Jageshwar Dham is a scenic and quiet place in Almora district. The place is popular for an ancient large group of around 124 Hindu temples. It is 36 kilometers from “the cultural city” of Almora, in the Kumaon region of Uttarakhand. Perched at the height of 1870 meters, Jageshwar Dham is the 8th among the twelve Jyotirlingas and holds great religious value for Hindus.
History of Jageshwar Dham:
There is no definite dating history of the construction of Jageshwar group of temples. The early history of these ancient temples dates between the 7th and 12th century. According to the ASI, the temples belong to the post-Gupta and pre-medieval eras. Noticeably, these are one of the oldest temples in India.
The temples were renovated during the period of Katyuri King Shalivahandeva. There is an inscription of Malla Kings on the main temple premises, which indicates their devotion to Jageshwar. The Chand dynasty Kings of Kumaon were also patrons of the Jageshwar temple. Pilgrims used to pass through Jageshwar en-route to Kailash and Mansarovar before the construction of roads.
Jageshwar is popular among Hindu devotees, travel enthusiasts and more noticeably monks and they continue to make efforts to protect the site’s sacredness. The Jageshwar temples are 124 in number, among these, 108 temples are dedicated to Lord Shiva.
It is a part of the Hindu sacred geography, particularly for the central Himalayan region. Many people complete a part of the post-cremation last rites after the death of a person at the Jageshwar temples. Pilgrims combine their pilgrimage to Jageshwar Temples with those at Lake Mansarovar or Badrinath and Kedarnath, or other places in the Himalayas such as Gangotri.
The temples have many stone Shiv Lingam, surrounded by stone sculptures of various deities. The architecture of Jageshwar belongs to the Nagara style, which is characterized by a tall curved spire surmounted by a capstone and a Kalasha crown. There is a huge old deodar tree inside the temple complex. The tree has great significance and which is worshiped by locals. There is a small pond filled with water with stone steps. Just behind the temple complex in a small stream flows known as Jata Ganga river.
Mythology of Jageshwar Dham:
It is also believed that Adi Guru Shankaracharya visited Jageshwar and renovated and re-established many. There is a cremation ground inside the entry. The cremation ground may belong to Chand kings. It is believed that Sati, the act of self-immolation, may have been performed here.
Festivals in Jageshwar Dham:
Two main festivals are celebrated at Jageshwar temple: “Shivratri” and “Shravan Maas” which falls between July to August.
Jageshwar Temple Aarti:
Aarti at Jageshwar Temple is done for 45 minutes at the time of sunset. During this time, the atmosphere of the temple becomes enchanted by the words of music and shlokas. Shivaling is bathed and anointed is done by the priest of the temple.
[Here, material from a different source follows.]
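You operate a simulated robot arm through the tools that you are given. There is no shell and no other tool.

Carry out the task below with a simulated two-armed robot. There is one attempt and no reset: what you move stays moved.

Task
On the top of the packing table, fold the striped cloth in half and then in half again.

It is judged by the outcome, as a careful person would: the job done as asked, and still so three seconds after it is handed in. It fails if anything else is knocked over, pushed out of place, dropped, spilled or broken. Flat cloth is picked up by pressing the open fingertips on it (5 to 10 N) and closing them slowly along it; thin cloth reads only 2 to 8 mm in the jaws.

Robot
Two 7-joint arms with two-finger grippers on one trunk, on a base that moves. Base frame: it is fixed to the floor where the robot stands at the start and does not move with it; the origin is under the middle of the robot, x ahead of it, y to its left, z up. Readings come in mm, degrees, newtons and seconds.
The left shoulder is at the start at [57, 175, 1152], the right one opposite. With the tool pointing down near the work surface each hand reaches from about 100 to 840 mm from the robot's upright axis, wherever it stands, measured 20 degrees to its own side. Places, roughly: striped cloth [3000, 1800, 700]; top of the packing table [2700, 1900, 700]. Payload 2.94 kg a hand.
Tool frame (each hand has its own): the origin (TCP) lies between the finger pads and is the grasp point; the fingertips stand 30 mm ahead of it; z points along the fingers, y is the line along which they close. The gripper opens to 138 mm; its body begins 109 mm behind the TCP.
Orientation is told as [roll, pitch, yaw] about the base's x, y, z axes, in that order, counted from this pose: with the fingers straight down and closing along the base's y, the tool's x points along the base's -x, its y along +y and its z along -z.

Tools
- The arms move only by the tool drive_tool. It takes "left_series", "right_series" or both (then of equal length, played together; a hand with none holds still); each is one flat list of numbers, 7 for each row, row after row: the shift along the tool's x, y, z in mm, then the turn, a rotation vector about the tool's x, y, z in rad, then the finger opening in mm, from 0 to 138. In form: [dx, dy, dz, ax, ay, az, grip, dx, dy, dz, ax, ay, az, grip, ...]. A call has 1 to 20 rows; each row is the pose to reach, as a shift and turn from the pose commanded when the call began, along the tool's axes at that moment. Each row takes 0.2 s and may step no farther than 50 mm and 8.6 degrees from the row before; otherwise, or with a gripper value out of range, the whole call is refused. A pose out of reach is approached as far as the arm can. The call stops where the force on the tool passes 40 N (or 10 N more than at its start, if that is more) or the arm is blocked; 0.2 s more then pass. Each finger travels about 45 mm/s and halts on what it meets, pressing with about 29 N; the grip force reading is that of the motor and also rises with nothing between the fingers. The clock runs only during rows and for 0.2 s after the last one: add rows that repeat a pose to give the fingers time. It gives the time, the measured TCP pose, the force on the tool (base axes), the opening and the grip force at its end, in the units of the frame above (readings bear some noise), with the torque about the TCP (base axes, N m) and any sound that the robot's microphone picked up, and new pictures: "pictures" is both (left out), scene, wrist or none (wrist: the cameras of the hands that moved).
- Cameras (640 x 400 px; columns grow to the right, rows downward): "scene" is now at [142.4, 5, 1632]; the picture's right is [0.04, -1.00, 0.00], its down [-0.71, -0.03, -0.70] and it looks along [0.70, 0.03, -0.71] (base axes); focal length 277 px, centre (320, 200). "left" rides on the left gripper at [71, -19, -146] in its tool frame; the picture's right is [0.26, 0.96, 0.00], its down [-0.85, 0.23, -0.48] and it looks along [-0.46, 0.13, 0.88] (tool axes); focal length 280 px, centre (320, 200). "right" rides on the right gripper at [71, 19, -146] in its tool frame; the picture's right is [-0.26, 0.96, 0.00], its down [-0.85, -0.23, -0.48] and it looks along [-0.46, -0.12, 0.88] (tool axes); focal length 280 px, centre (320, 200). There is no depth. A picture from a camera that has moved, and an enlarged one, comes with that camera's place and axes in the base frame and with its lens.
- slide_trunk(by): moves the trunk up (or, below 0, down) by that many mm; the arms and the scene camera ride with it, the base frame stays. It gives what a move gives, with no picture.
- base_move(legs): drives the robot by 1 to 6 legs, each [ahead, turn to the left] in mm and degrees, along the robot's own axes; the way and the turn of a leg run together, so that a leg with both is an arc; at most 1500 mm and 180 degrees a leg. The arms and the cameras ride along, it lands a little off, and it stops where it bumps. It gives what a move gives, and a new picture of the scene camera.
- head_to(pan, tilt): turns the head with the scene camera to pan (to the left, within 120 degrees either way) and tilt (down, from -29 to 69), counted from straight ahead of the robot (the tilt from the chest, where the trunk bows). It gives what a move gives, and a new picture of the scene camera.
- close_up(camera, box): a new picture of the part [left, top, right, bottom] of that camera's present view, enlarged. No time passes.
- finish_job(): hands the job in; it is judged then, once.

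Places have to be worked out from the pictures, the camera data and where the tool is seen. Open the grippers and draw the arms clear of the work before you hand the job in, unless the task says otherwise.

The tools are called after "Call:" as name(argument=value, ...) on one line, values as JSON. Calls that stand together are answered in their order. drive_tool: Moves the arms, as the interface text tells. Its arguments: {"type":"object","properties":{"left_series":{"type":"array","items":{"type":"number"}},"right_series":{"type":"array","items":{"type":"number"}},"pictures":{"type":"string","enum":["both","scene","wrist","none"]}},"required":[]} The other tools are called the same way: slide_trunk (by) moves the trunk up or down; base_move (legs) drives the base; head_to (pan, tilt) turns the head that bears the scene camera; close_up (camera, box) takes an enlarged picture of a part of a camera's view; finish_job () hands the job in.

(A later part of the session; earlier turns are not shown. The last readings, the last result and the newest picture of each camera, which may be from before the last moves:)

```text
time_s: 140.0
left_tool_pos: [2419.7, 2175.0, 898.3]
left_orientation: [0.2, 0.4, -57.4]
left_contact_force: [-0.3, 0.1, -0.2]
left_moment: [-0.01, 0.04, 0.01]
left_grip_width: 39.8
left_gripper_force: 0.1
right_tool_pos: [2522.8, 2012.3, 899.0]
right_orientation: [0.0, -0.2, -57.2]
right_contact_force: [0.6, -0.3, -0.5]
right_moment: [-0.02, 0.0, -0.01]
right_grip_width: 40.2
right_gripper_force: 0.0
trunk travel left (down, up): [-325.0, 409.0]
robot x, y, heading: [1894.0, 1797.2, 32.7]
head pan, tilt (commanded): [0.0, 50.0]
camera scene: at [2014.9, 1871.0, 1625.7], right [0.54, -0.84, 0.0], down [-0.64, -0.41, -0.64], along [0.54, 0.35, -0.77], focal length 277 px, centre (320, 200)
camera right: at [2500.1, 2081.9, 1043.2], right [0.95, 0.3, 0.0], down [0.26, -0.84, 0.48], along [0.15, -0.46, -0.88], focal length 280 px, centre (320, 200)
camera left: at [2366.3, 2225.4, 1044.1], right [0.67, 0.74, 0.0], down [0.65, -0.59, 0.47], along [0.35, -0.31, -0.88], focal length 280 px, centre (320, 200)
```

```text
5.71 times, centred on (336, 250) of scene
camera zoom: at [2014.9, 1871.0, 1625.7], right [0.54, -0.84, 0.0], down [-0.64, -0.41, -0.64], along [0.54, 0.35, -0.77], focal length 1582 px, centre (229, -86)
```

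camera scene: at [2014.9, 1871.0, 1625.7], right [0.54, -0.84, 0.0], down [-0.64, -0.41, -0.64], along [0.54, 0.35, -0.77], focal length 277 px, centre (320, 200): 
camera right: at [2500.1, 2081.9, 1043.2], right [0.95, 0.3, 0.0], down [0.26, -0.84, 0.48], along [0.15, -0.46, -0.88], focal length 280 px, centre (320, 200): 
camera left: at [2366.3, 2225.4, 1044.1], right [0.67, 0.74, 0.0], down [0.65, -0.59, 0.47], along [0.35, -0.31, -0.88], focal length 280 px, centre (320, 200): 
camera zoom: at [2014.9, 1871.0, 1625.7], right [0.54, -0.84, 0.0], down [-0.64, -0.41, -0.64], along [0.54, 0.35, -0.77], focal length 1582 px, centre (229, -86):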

Temples in Jageshwar Dham:
- Shri Jyotirling
- Mahamritunjay Mahadev Temple
- Pushti Devi Temple
- Dakshinmukhi Hanuman Temple
- Navgrah Temple
- Kedarshwar Temple
- Lakuleesh Temple
- Taandeshwar Temple
- Batuk Bhairav Temple
- Kuber Temple
- Dandeshwar Temple
Archaeological Museum Jageshwar:
Jageshwar Museum exhibits local craft. Most of the artisans displayed here have been brought from Jageshwar or nearby areas. There are frescoes on the rocks like Ganesh, Indra or Lord Vishnu, the goddess Ashta Vasu, the sun in the vertical posture, Uma Maheshwar and Vishnu. The graffiti of Shakti is in the form of Chamunda, Kaumaadi, Kanakdurga, Mahishasuramthini, Lakshmi, Durga etc. Here also some majestic mural can be seen which have also shown the majestic devotees and majestic riders. The pavilions of the museum’s gates are made up of large plaques of inscriptions on which the records are covered. The best artwork of this museum is the life-size replica of the Poon King, which is made in the Astartha. It has been brought by road from Dandeshwar temple. This is a rare statue of the Kumaon area.
How to Reach Jageshwar:
This uniquely identified and popular pilgrimage and the scenic destination is only 36 kilometers away from Almora. The place is not just a pilgrimage site. A number of travelers from all around the country and even foreign countries visit this region to seek spirituality and peace, and to explore the architecture of ancient temples. They come to be a part of the evergreen natural beauty of the region. Reaching Jageshwar is not a difficult task. It is quite well connected via rail and road routes. One can also plan to reach Jageshwar by air.
The closest railway station to reach Jageshwar is Kathgodam Railway Station. The railway station is at a distance of 125 kilometers from Jageshwar town. From Kathgodham it is easy to find a private or shared taxi to Jageshwar and Almora.